**Document section**
Chile ha sido un país que, desde su independencia, ha recibido con aprecio y buena voluntad a inmigrantes de diversas áreas del mundo. Y no solo ha acogido a quienes arribaron a nuestro territorio obligados por razones económicas, sociales o políticas, sino también ha promovido dicha inmigración mediante acciones planificadas por el propio Estado a contar del siglo XIX, cuando las misiones de Vicente Pérez Rosales atrajeron al este territorio a miles de alemanes y de otras naciones europeas, como británicos, croatas, franceses, holandeses, italianos y suizos.
En este proceso, hacia 1890 habían llegado al país unos 50 mil extranjeros, incluidos argentinos y de otras naciones americanas que se habían avecindado en Chile desde la guerra de la Independencia y cerca de 25 mil que arribaron durante el gobierno de Balmaceda, principalmente ingleses, franceses y alemanes, invitados a desarrollar industrialmente al país.
En el siglo XX, la inmigración siguió siendo un fenómeno continuo que atrajo a nuestras costas a más migrantes españoles, portugueses, rusos, griegos, austríacos, belgas, judíos askenazí y sefaradíes, palestinos, suizos, armenios, chinos, polacos, húngaros, serbios y gitanos, aunque en números que no tuvieron una significación socioeconómica visible, en la medida que el conjunto de aquellos no representaba más del 2,5% de la población. Así y todo, el Gobierno de Ibáñez a mediados del siglo XX creó el primer Departamento de Inmigración y estableció normas sobre la materia, solo algunos años después de la suscripción por parte de Chile de la Declaración Universal de los Derechos Humanos.

**Work to complete**
A: Your answer is an exact quotation from the document section: it starts at "En el siglo" and ends at "los Derechos Humanos.".
B: Supply the part of the document section that comes after its last sentence.

**Material provided**
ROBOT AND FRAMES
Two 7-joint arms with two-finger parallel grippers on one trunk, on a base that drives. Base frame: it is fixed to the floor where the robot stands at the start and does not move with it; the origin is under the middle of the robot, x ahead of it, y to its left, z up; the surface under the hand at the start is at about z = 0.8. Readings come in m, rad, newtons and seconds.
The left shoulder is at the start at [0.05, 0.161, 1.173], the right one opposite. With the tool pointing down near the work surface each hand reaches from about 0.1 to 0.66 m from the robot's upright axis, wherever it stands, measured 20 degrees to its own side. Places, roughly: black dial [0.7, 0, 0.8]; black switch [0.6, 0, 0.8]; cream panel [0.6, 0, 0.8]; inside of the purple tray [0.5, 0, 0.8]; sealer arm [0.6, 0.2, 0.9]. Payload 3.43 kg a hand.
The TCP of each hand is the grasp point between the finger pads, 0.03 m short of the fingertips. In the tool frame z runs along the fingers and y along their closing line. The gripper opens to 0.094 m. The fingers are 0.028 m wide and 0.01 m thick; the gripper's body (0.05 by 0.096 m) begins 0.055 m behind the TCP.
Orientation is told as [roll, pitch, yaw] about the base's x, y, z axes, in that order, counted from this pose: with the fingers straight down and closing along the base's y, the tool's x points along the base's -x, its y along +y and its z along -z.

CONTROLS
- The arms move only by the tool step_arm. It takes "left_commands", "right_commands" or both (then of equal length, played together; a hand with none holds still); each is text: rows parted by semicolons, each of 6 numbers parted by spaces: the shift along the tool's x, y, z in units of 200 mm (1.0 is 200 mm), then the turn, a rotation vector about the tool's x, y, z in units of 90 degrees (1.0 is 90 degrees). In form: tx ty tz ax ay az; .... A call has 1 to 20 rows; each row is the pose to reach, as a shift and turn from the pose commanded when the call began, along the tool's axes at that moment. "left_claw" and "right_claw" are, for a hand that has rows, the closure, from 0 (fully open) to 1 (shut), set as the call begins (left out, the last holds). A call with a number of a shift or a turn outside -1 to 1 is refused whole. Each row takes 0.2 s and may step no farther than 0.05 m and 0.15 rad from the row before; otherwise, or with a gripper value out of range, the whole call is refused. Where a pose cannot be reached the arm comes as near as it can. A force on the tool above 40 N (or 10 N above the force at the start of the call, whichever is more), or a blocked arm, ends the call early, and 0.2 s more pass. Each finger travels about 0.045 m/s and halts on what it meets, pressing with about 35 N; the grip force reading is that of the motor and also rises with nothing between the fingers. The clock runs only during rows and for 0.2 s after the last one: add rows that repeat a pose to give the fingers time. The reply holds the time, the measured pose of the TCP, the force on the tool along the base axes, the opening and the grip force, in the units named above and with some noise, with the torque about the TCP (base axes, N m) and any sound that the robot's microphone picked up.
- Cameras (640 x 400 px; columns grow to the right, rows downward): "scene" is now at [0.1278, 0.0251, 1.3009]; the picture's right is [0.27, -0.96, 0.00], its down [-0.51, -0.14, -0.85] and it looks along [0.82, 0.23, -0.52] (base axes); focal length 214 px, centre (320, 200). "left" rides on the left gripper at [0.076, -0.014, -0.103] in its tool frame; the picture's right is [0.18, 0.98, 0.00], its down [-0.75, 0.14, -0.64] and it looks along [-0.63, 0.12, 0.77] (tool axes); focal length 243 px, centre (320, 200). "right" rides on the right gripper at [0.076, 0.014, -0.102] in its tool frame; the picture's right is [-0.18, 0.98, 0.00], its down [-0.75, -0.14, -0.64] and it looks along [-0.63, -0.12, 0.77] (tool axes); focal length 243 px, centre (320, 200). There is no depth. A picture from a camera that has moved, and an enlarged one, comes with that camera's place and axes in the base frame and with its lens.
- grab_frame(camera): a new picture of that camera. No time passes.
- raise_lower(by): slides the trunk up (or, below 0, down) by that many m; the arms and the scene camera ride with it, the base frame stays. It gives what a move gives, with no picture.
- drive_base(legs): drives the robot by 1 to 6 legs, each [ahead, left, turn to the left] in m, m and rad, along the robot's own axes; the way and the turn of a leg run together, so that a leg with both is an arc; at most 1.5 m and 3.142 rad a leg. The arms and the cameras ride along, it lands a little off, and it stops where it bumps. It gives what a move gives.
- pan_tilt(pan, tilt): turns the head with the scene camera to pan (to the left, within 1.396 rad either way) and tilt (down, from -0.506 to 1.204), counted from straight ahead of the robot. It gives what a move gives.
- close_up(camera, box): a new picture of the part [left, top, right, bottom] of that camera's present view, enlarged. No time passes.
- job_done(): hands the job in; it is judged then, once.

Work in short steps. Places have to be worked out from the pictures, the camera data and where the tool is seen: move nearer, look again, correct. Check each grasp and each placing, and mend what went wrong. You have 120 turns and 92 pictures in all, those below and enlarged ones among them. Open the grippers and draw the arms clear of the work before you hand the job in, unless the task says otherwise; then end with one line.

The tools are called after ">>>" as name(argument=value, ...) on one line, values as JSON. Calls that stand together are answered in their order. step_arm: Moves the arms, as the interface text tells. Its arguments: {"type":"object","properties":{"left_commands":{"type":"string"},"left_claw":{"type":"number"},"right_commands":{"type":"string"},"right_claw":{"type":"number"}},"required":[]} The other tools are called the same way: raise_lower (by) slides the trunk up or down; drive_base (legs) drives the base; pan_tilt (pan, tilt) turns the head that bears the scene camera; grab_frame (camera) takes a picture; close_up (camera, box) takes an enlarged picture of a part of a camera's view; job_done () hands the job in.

**Solved problems**
A:
En el siglo XX, la inmigración siguió siendo un fenómeno continuo que atrajo a nuestras costas a más migrantes españoles, portugueses, rusos, griegos, austríacos, belgas, judíos askenazí y sefaradíes, palestinos, suizos, armenios, chinos, polacos, húngaros, serbios y gitanos, aunque en números que no tuvieron una significación socioeconómica visible, en la medida que el conjunto de aquellos no representaba más del 2,5% de la población. Así y todo, el Gobierno de Ibáñez a mediados del siglo XX creó el primer Departamento de Inmigración y estableció normas sobre la materia, solo algunos años después de la suscripción por parte de Chile de la Declaración Universal de los Derechos Humanos.

B:
La globalización, el crecimiento económico, los avances en las telecomunicaciones y las facilidades de desplazamiento en el mundo producidas a contar de la última década del siglo pasado y la primera del XXI suscitaron un incremento mundial de las migraciones y Chile no ha sido la excepción producto de su propio desarrollo: desde 2014 ésta se ha incrementado en aproximadamente 200 % hasta un estimado total de más de 1,1 millón de personas el año pasado –alrededor del 7% de la población-, provenientes de Perú (266.244); Bolivia (122.773); Venezuela (134.390); Haití (112.414); Argentina (87.926) y otros países (250.381), según datos del Departamento de Extranjería y Migración nacional.
En este marco de evolución de los hechos, hasta comienzos de diciembre los recientes gobiernos del país, consistentes con su permanente respeto a los conceptos y derechos básicos incluidos en la Declaración Universal de los Derechos Humanos en su Artículo 13 que indica que “Toda persona tiene derecho a circular libremente y a elegir su residencia en el territorio de un Estado” y que “Toda persona tiene derecho a salir de cualquier país, incluso del propio, y a regresar a su país”, se encontraban participando activamente de las conversaciones que la propia entidad internacional había convocado para la suscripción de un Pacto Mundial por una Migración Segura, Ordenada y Regular que fue aprobado el 10 de diciembre pasado en Marrakech por 164 de 190 países, exceptuándose de aquel Australia, Austria, Bélgica, Bulgaria, EE.UU., Estonia, Eslovaquia, Hungría, Italia, Israel, Lituania, Polonia, República Checa, República Dominicana, Suiza y Chile, entre otros.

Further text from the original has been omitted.